Sometimes the doctor really does know best when it comes to kids' health

'Trust your gut." It's often the first and certainly the most common advice veteran parents give to the newbies cradling a helpless infant. Read the parenting books, listen to your friends and mother, talk to your doctor - but in the end, you are the parent of that child. Listen to that inner voice when you feel something isn't quite right.

I've always given that advice, and I've always followed it, especially when it comes to my kids' health. I am that parent in doctor's offices and hospitals - the one who reads and understands the medication bags attached to the IV pole, the one who needs to know the details of every diagnosis and "what if," the one who will quietly correct the doctor or nurse when they're wrong and I know it.

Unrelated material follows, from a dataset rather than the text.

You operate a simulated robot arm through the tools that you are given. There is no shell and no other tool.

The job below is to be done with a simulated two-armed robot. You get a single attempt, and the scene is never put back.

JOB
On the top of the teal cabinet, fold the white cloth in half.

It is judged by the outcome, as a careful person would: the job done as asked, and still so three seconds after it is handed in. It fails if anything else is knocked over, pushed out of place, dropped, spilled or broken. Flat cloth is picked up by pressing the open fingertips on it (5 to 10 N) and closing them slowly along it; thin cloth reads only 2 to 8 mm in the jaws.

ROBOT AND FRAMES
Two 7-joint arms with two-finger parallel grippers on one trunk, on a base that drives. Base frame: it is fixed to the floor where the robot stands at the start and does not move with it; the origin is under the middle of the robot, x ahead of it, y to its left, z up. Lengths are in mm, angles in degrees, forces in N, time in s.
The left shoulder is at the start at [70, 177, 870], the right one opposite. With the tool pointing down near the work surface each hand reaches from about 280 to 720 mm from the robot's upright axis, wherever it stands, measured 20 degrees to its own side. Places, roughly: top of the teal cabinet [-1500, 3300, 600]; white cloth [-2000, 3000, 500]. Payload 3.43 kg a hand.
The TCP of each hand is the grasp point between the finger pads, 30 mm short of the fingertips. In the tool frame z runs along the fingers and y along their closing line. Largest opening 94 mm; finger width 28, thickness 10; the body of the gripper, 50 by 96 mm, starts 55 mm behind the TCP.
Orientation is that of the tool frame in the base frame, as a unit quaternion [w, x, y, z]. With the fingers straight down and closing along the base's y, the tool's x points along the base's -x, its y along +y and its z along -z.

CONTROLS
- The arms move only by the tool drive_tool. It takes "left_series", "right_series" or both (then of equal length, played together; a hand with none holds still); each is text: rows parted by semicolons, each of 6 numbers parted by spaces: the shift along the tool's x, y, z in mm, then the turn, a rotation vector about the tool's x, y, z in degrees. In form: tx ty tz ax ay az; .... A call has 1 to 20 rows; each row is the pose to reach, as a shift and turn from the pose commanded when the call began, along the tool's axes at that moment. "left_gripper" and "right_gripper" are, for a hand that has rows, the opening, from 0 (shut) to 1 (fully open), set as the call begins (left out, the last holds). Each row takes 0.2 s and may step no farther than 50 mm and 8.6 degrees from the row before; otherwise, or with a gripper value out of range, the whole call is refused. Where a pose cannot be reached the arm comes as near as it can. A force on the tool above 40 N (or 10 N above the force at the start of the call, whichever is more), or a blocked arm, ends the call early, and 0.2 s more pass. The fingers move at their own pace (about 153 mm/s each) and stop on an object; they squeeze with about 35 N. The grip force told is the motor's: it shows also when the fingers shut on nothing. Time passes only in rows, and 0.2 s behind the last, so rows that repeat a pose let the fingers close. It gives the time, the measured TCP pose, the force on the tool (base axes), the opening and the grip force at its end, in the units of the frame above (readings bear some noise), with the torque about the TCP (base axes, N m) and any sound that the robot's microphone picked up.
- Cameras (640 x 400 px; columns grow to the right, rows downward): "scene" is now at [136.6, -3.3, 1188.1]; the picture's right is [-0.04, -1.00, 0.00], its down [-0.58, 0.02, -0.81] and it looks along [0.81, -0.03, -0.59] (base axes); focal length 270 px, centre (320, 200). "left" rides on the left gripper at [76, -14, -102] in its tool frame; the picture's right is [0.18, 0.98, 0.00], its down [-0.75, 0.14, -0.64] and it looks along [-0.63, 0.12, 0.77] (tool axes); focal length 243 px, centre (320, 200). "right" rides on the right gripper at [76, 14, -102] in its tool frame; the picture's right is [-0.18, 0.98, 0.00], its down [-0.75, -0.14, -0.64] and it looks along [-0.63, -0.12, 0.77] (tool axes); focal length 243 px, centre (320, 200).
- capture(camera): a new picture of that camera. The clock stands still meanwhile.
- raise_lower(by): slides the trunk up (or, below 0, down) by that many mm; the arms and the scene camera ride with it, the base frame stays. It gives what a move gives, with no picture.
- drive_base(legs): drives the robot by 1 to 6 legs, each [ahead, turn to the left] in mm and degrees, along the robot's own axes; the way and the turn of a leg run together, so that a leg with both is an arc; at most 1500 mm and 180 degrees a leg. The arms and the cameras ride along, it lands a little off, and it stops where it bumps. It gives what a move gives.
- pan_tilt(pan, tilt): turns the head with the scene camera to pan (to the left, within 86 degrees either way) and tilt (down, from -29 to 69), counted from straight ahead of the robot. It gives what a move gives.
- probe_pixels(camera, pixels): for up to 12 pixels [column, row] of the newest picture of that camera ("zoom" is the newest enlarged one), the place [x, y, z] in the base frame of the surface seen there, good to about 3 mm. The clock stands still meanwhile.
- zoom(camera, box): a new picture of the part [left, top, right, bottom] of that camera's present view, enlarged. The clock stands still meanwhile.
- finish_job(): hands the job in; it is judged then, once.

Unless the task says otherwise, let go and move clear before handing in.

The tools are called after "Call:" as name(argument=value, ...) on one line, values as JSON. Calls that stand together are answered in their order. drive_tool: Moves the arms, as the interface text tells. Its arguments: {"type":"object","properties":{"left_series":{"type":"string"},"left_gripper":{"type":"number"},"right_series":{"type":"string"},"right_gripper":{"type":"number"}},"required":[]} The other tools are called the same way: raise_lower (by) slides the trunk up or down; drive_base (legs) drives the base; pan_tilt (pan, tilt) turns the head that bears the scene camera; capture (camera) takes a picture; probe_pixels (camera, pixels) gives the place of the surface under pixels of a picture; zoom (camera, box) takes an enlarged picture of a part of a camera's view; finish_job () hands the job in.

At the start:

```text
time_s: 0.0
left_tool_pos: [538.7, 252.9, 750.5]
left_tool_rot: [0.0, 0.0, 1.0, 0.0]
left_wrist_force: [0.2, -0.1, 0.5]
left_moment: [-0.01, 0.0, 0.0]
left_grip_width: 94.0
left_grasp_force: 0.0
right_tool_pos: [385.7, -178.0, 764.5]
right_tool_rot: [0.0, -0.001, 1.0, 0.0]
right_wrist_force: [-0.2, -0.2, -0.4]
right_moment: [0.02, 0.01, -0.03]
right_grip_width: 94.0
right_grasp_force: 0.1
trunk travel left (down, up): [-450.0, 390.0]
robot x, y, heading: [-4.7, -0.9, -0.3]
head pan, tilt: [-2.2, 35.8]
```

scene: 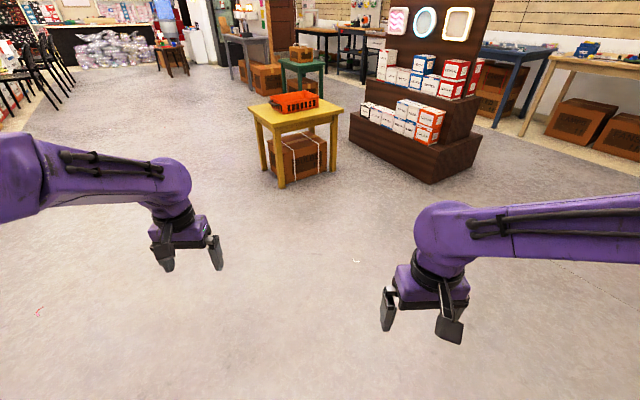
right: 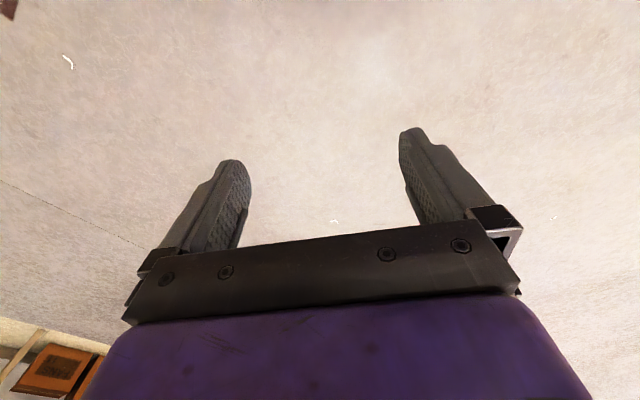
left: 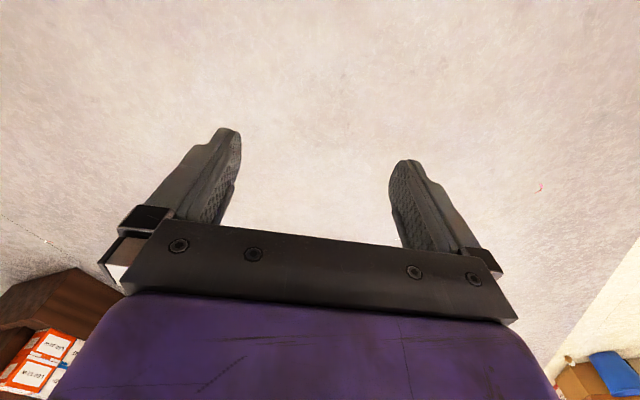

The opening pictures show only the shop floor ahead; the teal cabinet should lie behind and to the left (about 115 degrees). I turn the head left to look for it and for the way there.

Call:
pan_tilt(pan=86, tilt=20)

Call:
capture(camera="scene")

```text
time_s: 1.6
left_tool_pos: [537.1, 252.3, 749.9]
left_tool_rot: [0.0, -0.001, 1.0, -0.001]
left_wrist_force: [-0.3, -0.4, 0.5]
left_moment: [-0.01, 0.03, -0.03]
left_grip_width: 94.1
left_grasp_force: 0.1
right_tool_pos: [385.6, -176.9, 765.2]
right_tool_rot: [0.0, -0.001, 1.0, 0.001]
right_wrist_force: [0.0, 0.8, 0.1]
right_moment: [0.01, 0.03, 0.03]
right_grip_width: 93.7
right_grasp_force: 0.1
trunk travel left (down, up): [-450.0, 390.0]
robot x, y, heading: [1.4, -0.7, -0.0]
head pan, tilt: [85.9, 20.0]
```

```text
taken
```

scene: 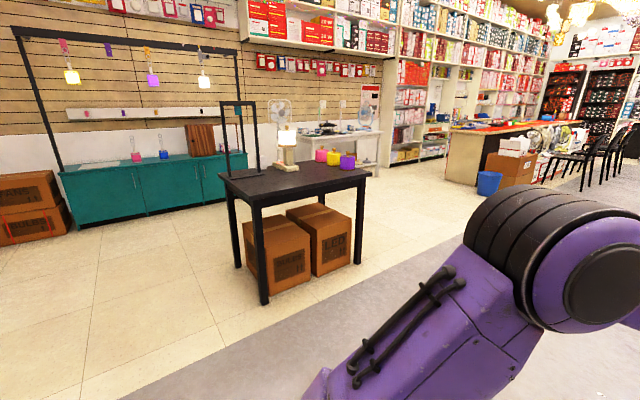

This week, however, my gut let me down.

Eddie had a skin condition and needed to be treated with an over-the counter medication. I treated him as directed, and worried when the condition seemed to get worse instead of better.

I took my little guy to the clinic, where the doctor told me he was having an allergic reaction to the medication. She gave us other medications, and told me not to give him the original again.

The medication she gave me wasn't working. The problem seemed to be spreading. I was convinced it was the original condition and not an allergic reaction.

My gut was telling me to treat him again. I took him to the doctor again - and this doctor said the same thing. Allergic reaction. I argued. He insisted.

I went home that night, determined to treat him again, but still worried. I got onto the Internet and did one last search for a similar allergic reaction - and found pictures of someone who had the same reaction to the same medication.

I later learned Eddie could have had a life-threatening reaction if I had put the first medication on him again. My gut had let me down, and I could have seriously harmed him.

Anyone who knows me knows this admission is painful. I covered health for six years as a reporter and have always been an informed patient. I knew more about the illness I suffered during my last two pregnancies than any doctor who treated me - and the physicians admitted it. When it comes to my kids, there's only one person who knows them as well as I do, and that's my husband.

But I haven't gone to medical school or nursing school. I am not a pharmacist or a chiropractor or an herbalist. I am not a research scientist. I know almost nothing about the physiology of the skin and how the largest organ of our bodies handles an allergic reaction.

The doctors I saw this week have been to medical school and see hundreds of patients a week. They know what an allergic reaction looks like.

And although doctors can sometimes be wrong, they are most often right. My past experiences coloured my judgment.

Winston Churchill is quoted as saying, "All men make mistakes, but only wise men learn from their mistakes."

From now on, when I tell other parents to "trust their gut," I'm going to add a proviso: Be willing to admit when you've been wrong and to learn from it.

None of us are perfect. Being willing to accept that will make things easier, I think, when our kids are teens and point out every fault we have and every bad decision we've made.

I take comfort from the fact Eddie is well on his way to recovery.

It's also a relief that I remember so few of the things my folks did wrong.

I sure remember all the things they did right.